Earlier today, in a story on falling oil prices, Mark Williams of the Associated Press bemoaned "evaporating" consumption, warned that the abrupt prices drop would cause a decline in exploration, and cited the need for trillions of dollars of investment to find more fossil fuels.
Contrary to or not in what Williams wrote:
- Consumption has barely fallen.
- The American electorate has chosen a new president who thinks exploring for new oil is a bad thing, and the need for that oil can be eliminated through proper tire inflation.
- The new president and the Congressional majority want investments in alternative energy, and to tax the alleged "windfall" profits of oil companies, which would of course take money away from exploration.
Here are the key paragraphs from Williams's report:
Oil prices hit a new 22-month low Thursday on reports that the world's developed economies are in recession and that energy consumption is evaporating.
Crude has fallen 12 percent this week alone under a daily barrage of economic predictions that industries and consumers have cut back on spending.

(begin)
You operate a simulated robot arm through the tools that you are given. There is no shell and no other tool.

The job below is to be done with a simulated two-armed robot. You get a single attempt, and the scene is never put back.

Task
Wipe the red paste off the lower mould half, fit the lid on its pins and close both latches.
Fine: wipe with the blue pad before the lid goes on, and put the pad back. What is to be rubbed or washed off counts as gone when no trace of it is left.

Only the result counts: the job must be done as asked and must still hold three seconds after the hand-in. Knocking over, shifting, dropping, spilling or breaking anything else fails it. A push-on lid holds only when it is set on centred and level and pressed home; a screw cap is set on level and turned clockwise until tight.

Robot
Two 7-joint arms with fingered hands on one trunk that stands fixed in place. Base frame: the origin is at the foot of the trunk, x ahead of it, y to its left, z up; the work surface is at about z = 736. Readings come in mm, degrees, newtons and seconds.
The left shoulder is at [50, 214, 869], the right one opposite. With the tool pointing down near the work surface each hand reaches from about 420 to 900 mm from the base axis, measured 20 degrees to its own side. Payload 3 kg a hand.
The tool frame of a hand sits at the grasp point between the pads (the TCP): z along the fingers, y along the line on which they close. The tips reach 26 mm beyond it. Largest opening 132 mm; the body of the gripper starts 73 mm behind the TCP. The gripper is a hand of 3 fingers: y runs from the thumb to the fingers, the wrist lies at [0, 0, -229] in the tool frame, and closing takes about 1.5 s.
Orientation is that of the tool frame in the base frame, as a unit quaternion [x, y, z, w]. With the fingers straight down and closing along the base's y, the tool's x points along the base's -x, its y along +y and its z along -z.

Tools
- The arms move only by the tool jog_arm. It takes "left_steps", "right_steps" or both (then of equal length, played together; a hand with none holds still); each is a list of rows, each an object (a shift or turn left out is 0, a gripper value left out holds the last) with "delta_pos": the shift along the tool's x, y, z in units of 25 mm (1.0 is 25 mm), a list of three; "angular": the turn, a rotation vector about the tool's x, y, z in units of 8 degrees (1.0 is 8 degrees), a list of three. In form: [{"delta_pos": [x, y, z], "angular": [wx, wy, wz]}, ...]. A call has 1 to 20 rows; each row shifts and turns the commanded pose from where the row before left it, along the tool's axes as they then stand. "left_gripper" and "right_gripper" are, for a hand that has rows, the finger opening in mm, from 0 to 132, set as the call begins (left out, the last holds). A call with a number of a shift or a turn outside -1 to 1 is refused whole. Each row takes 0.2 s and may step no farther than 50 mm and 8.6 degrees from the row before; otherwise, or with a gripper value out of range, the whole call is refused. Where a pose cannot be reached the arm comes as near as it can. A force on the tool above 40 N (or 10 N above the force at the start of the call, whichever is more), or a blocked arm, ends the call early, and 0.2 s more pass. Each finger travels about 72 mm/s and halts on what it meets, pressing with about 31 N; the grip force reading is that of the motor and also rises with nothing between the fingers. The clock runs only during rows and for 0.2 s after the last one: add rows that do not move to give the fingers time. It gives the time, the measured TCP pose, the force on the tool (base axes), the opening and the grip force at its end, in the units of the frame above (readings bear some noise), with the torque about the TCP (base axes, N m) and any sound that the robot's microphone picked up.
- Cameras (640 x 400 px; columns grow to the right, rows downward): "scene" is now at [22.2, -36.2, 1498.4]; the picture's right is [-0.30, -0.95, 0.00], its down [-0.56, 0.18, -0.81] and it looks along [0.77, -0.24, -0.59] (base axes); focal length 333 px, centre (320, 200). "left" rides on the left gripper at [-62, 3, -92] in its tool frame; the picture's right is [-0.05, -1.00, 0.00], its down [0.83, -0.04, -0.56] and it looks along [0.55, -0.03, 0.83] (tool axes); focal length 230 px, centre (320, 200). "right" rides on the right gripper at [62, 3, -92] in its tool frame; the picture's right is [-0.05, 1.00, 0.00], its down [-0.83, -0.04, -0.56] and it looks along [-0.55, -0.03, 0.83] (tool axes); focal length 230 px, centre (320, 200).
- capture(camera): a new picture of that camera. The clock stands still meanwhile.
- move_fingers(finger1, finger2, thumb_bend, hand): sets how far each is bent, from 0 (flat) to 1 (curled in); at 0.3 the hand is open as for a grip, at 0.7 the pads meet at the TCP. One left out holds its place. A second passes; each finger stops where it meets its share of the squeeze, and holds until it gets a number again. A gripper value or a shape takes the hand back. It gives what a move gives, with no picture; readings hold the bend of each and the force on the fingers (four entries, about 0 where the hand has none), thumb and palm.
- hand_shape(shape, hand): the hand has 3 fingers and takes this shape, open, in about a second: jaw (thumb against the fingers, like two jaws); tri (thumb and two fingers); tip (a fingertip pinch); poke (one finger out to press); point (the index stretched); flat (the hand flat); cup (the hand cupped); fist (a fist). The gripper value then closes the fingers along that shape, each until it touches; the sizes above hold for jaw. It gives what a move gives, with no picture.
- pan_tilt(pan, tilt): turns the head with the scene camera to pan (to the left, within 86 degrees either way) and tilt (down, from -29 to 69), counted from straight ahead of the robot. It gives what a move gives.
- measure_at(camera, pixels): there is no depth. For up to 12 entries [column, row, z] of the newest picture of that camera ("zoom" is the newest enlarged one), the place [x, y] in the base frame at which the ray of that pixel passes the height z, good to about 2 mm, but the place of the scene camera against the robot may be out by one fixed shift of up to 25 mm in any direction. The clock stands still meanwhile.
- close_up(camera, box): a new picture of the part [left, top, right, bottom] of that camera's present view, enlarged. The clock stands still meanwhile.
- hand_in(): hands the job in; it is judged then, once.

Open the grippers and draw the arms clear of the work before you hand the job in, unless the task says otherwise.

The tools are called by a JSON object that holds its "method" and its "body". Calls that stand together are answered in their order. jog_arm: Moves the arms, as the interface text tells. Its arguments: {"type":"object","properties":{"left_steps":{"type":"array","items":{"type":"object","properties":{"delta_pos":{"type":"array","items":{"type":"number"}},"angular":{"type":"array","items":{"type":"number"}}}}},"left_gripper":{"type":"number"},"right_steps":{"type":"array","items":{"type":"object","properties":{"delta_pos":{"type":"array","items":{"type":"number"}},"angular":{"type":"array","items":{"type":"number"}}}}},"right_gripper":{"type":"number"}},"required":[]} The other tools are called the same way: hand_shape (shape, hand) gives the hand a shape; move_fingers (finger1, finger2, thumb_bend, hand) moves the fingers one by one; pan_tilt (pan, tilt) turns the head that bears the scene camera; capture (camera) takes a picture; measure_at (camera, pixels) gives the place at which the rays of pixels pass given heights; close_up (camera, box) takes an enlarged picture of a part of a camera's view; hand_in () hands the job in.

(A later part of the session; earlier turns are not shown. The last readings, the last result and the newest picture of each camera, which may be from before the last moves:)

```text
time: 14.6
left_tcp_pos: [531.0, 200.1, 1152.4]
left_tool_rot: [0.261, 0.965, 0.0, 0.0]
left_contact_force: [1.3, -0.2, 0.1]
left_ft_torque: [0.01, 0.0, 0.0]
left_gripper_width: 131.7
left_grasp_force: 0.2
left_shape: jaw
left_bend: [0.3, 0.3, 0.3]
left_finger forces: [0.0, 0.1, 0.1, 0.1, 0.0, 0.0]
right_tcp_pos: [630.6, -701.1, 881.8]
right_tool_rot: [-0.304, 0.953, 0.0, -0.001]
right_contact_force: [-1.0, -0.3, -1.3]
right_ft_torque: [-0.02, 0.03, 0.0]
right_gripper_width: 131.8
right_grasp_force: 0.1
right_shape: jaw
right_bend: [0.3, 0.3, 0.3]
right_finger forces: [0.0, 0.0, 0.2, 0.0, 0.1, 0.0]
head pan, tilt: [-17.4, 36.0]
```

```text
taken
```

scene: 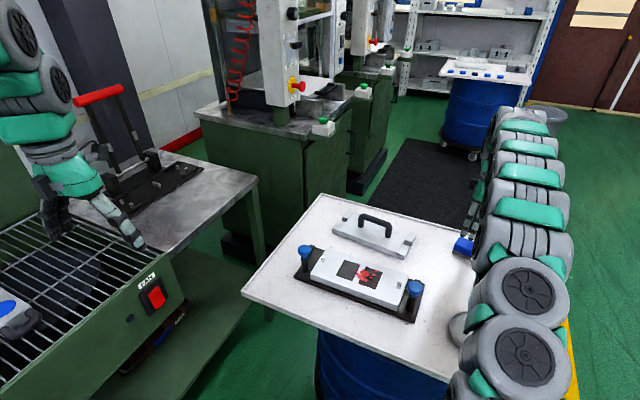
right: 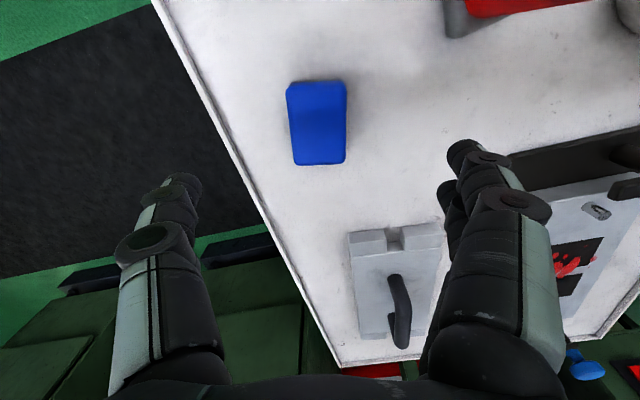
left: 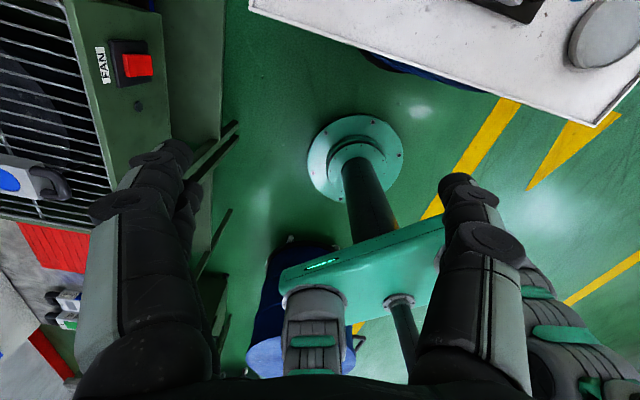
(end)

Gasoline prices have fallen 50 percent since hitting a record national average of $4.11 per gallon in July.
While tumbling gas prices are a relief for consumers who have been shaken by job losses and declining home prices, economist now fear that the resulting decline in exploration and production by oil companies will lead to a massive price spike when economies rebound.
..... on Thursday in Paris, the International Energy Agency slashed its demand forecast more than it has in a decade.
The agency now expects global oil demand to average 86.2 million barrels a day this year, nearly flat compared with 2007, and 86.5 million barrels a day next year. The cuts come on top of those already made in the IEA's October and September reports.
Oil demand within the 30 OECD countries now is forecast to fall by 2.7 percent this year and by 1.6 percent in 2009, in the IEA's latest view.
The agency warned on Wednesday that more than a trillion dollars in annual investments to find new fossil fuels will be needed for the next two decades to avoid an energy crisis that could choke the global economy.
But investment by the oil industry looks increasingly unlikely, at least in the near future.
A less than 3% drop in demand hardly constitutes "evaporation." Since oil is an elastic good (small changes in supply can cause big changes in prices), this drop does explain a lot of the huge oil price drop. But Williams ignored another major factor, namely the stronger dollar. A Reuters report today noted that the greenback is up 20% against the euro since July. That change would explain roughly a third of oil's drop during that time.
As to exploration cutbacks, you would have thought that high prices were a good thing during the presidential campaign season. John McCain's idea of a gas tax holiday was roundly criticized in the press, while Barack Obama was only troubled by how quickly prices rose, not the fact that they rose.
The fact that Williams reports the need for trillions in investment is really hard to handle, as it was Obama and the Democrats who steadfastly opposed offshore drilling on the Outer Continential Shelf until it was clear that impatient voters wanted it. Congress then let an exploration ban that had been renewed annually for decades expire in September. Now that they don't have to fact the voters for a couple of year, word has it that they plan to reinstitute it at their earliest opportunity.
Congress also has flirted with the idea of preventing any form of shale oil extraction. Obama and Congress have also frequently called for "windfall profits" taxes on oil companies, and has acted as if the miracles of alternative energy will negate the need for fossil fuels in the relatively near future. How interesting, then, that a reporter for the wire service that gullibly swallowed such claims during the campaign season now frets that the oil companies won't have the money to invest.